At the Promise Keepers Clergy Conference in 1996 Hayford urged the crowd of 40,000 to “dance in the Lord,” saying that he learned the dance in Africa and that later the Lord said to him, “May I have this dance?” An eyewitness called it “an African witch-doctor dance” (Bruce Caldwell, “Following in the Footsteps of the Apostate Presbyterians,”
Christian News, March 11, 1996). Nowhere in the Bible do we find God dancing with His people. Further, the Bible plainly warns, “Learn not the way of the heathen” (Jer. 10:2).

Hayford claims that he got his radical position on ecumenism directly from God. He says that in 1969, as he drove near a large Catholic church in Southern California, God spoke to him and instructed him not to judge Roman Catholicism. He says he heard a message from God saying, “Why would I not be happy with a place where every morning the testimony of the blood of my Son is raised from the altar?” (“The Pentecostal Gold Standard,”
Christianity Today, July 2005). Based upon this “personal revelation,” Hayford adopted a neutral approach to Catholicism, yet upon the authority of the Bible we know that the message that Hayford heard was demonic. The atonement of Jesus Christ is NOT glorified on Roman Catholic altars. The mass is an open denial of the doctrine of the once-for-all atonement that we find in the book of Hebrews. Note what the official Vatican II Council said about the mass: “For in it Christ perpetuates in an unbloody manner the sacrifice offered on the cross, offering himself to the Father for the world’s salvation through the ministry of priests” (The Constitution on the Sacred Liturgy, “Instruction on the Worship of the Eucharistic Mystery,” Intro., C 1, 2, p. 108). This is only a small part of Rome’s wicked heresies, and it is impossible that God would encourage Jack Hayford to look upon the Roman Catholic Church in any sort of positive, non-judgmental manner. If Hayford based his theology about the Roman Catholic Church strictly upon the Bible, he would never fall for such delusion.
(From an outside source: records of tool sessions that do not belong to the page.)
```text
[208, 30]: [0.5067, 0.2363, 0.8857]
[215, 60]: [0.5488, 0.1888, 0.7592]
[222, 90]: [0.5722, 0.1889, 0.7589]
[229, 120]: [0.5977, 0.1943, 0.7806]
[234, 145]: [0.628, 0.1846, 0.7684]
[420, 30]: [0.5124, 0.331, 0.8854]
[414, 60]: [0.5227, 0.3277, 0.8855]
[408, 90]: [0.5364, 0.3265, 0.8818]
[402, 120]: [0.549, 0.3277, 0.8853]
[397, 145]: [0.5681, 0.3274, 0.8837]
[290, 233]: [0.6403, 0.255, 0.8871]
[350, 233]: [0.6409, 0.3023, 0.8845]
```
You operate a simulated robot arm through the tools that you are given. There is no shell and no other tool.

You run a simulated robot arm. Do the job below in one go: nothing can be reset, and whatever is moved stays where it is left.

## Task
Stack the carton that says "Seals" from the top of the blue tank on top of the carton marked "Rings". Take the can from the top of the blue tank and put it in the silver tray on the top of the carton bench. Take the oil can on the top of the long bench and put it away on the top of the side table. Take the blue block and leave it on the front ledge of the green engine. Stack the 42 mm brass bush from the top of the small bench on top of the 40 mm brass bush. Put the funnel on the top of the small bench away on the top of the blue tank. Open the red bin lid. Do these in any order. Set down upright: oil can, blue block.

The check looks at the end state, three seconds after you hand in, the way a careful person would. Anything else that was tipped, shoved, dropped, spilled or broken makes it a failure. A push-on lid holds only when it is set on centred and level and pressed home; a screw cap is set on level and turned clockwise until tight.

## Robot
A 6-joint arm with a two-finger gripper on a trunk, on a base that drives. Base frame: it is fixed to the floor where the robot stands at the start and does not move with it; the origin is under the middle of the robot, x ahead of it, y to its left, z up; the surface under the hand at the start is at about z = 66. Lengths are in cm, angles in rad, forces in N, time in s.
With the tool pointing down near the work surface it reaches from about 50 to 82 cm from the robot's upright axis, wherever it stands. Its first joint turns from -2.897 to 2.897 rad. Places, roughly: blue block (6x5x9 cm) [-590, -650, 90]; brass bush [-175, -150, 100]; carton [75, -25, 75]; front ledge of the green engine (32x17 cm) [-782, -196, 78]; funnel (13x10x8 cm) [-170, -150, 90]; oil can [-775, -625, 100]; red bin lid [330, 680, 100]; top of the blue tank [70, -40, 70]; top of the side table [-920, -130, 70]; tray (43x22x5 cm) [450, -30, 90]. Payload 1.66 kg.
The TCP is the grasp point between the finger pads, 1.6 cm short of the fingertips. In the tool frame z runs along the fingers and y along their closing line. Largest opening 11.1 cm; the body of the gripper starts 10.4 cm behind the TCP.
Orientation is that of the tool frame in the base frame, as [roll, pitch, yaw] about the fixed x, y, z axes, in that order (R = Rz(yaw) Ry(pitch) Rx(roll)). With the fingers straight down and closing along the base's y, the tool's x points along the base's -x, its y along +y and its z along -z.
Hayford has acted on this “personal revelation” by yoking up with Roman Catholic leaders in conferences throughout the world. For example, he joined hands with thousands of Roman Catholics, including hundreds of Catholic priests and nuns, at the North American Congress on the Holy Spirit & World Evangelization in St. Louis in 2000.
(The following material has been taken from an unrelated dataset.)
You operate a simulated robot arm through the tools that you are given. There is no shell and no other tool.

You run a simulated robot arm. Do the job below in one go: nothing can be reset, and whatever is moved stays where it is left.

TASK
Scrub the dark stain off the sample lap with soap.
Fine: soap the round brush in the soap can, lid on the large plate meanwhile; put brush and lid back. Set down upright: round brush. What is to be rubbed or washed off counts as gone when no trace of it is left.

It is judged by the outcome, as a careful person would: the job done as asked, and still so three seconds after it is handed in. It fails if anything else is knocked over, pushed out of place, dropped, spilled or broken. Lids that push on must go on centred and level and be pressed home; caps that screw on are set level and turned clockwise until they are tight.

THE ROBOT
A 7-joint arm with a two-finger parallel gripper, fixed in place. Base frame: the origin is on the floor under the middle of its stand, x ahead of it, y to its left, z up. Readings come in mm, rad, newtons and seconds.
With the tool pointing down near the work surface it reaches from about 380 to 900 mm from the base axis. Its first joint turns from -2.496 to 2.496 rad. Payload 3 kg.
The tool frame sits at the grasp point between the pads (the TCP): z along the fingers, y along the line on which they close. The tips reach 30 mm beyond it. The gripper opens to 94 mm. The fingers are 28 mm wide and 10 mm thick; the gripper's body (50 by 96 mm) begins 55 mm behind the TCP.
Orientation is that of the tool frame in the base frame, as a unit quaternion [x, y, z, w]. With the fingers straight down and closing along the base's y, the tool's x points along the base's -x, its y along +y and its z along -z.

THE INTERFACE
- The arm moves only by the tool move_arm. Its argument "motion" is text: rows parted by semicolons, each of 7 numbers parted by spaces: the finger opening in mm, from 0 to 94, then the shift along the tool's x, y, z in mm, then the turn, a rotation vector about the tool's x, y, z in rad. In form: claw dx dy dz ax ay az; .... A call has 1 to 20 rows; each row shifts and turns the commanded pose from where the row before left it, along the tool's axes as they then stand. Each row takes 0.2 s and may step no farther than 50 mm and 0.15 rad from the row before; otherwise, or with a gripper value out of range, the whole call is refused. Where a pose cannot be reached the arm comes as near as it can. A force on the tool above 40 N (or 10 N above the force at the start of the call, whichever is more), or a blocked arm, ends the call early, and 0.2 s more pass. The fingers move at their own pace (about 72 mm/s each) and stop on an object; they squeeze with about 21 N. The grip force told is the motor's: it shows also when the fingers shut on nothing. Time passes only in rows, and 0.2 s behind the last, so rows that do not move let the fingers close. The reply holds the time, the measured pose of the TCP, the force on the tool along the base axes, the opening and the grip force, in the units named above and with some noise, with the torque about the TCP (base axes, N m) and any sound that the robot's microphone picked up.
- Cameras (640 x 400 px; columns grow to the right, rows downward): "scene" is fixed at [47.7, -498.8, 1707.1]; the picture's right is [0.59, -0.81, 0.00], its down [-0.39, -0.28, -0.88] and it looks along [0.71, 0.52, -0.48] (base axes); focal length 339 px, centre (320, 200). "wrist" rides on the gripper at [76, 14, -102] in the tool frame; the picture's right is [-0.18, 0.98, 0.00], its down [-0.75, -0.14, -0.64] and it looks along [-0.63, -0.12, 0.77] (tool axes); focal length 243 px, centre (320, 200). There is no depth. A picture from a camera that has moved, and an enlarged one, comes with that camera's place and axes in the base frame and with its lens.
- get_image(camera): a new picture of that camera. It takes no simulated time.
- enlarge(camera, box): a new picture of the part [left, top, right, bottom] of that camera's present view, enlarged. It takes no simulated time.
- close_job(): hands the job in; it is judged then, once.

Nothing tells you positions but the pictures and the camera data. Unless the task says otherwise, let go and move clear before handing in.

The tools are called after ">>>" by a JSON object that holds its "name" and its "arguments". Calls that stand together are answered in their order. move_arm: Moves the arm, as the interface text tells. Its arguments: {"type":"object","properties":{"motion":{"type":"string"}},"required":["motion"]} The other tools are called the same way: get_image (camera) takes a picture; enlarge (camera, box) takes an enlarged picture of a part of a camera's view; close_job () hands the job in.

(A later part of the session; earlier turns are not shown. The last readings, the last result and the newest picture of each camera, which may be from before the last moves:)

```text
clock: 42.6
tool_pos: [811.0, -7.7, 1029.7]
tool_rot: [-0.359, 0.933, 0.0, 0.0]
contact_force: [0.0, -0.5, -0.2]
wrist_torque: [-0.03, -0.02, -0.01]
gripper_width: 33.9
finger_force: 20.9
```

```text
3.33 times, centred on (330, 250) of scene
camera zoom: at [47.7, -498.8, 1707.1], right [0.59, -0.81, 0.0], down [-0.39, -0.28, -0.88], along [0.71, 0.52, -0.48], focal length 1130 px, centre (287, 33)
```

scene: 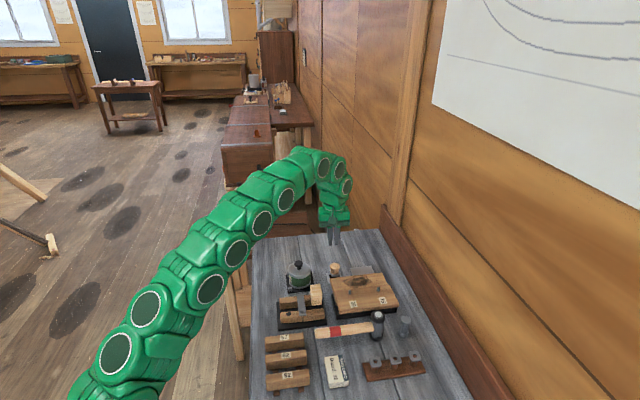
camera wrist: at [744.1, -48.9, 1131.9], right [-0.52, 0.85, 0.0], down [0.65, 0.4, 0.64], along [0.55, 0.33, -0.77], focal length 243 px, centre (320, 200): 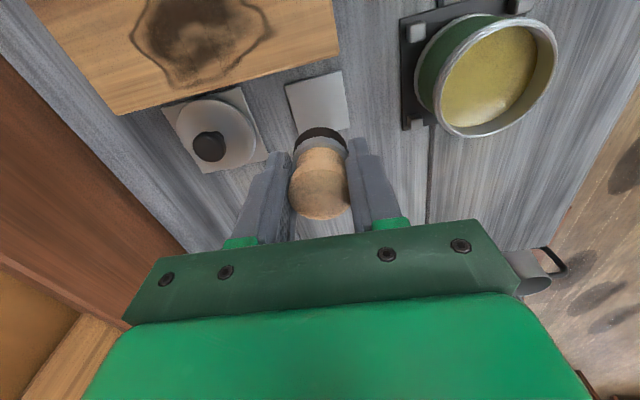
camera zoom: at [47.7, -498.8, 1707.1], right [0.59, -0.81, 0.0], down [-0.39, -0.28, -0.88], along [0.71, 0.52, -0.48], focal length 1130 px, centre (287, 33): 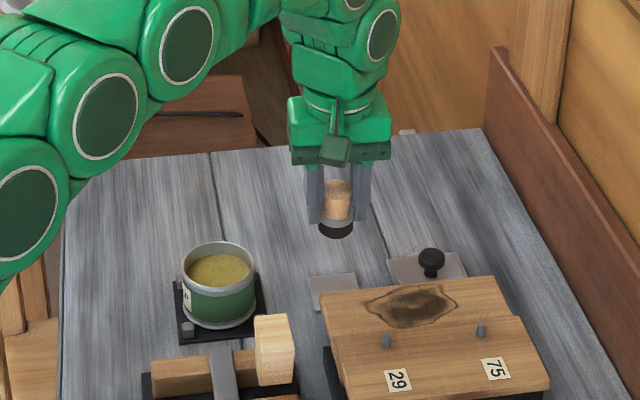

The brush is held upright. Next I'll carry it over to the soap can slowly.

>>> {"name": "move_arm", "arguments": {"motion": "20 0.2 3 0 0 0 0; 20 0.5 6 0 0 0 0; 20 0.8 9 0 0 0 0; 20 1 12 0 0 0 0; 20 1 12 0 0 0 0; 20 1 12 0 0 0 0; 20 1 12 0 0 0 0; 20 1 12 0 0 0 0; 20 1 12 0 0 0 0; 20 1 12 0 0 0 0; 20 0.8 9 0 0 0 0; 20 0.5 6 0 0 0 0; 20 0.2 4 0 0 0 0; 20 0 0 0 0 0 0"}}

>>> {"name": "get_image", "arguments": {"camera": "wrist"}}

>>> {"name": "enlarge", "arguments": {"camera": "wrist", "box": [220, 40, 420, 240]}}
Hayford was a featured speaker at John Wimber’s 1991 conference in Sydney, Australia, joining hands in that forum with Catholic priests Tom Forrest and Raniero Cantalamessa and Catholic layman Kevin Ranaghan. Speaking at Indianapolis ’90, Forrest said he praises God for purgatory. Cantalamessa was the papal preacher at the Vatican. Ranaghan claims that the Roman Catholic Church alone contains the fullness of God and truth and that the pope is the infallible head of all churches. Hayford put his stamp of approval upon these men’s heresies and became partaker of their sins by appearing with them and treating them as if they were true men of God.

Hayford is on the Board of Regents for Melodyland Christian Center, which has a close relationship with Roman Catholicism. A fellow board member is Roman Catholic Fred Ladenius, author of
Amazing John XXIII, a book fully supportive of the pope by that name, a pope who died with a Rosary in his hand and prayers to Mary and Catholic “saints” on his lips.

Hayford also has a close relationship with heretic Robert Schuller. He spoke at Schuller’s Men’s Conference at the Crystal Cathedral in March 1995 and in January 2005 and endorsed Schuller’s 1996 autobiography,
My Soul’s Adventure with God. In 1982, Schuller published Self-Esteem the New Reformation in which he twisted Bible theology to conform to his humanistic psychology. According to Schuller, sin is “any act or thought that robs myself or another human being of his or her self-esteem” (Self-Esteem: The New Reformation, p. 14). Schuller’s christ is “self-esteem incarnate” (p. 135). His new birth is to be “changed from a negative to a positive self-image” (p. 68). His hell “is the loss of pride that naturally follows separation from God” (p. 14). To Schuller, the most destructive thing is to call men lost sinners and thereby injure their self-esteem (Christianity Today, Oct. 5, 1984). Schuller is a universalist who believes that all people are the children of God. (For more about Schuller see “Evangelicals and Robert Schuller” at www.wayoflife.org)

Friends, beware of Jack Hayford and beware of those undiscerning Christian bookstores that sell his books. There is great spiritual danger in the average Christian bookstore today.

Hayford represents the spiritual deception and the great danger that is represented by the contemporary praise movement.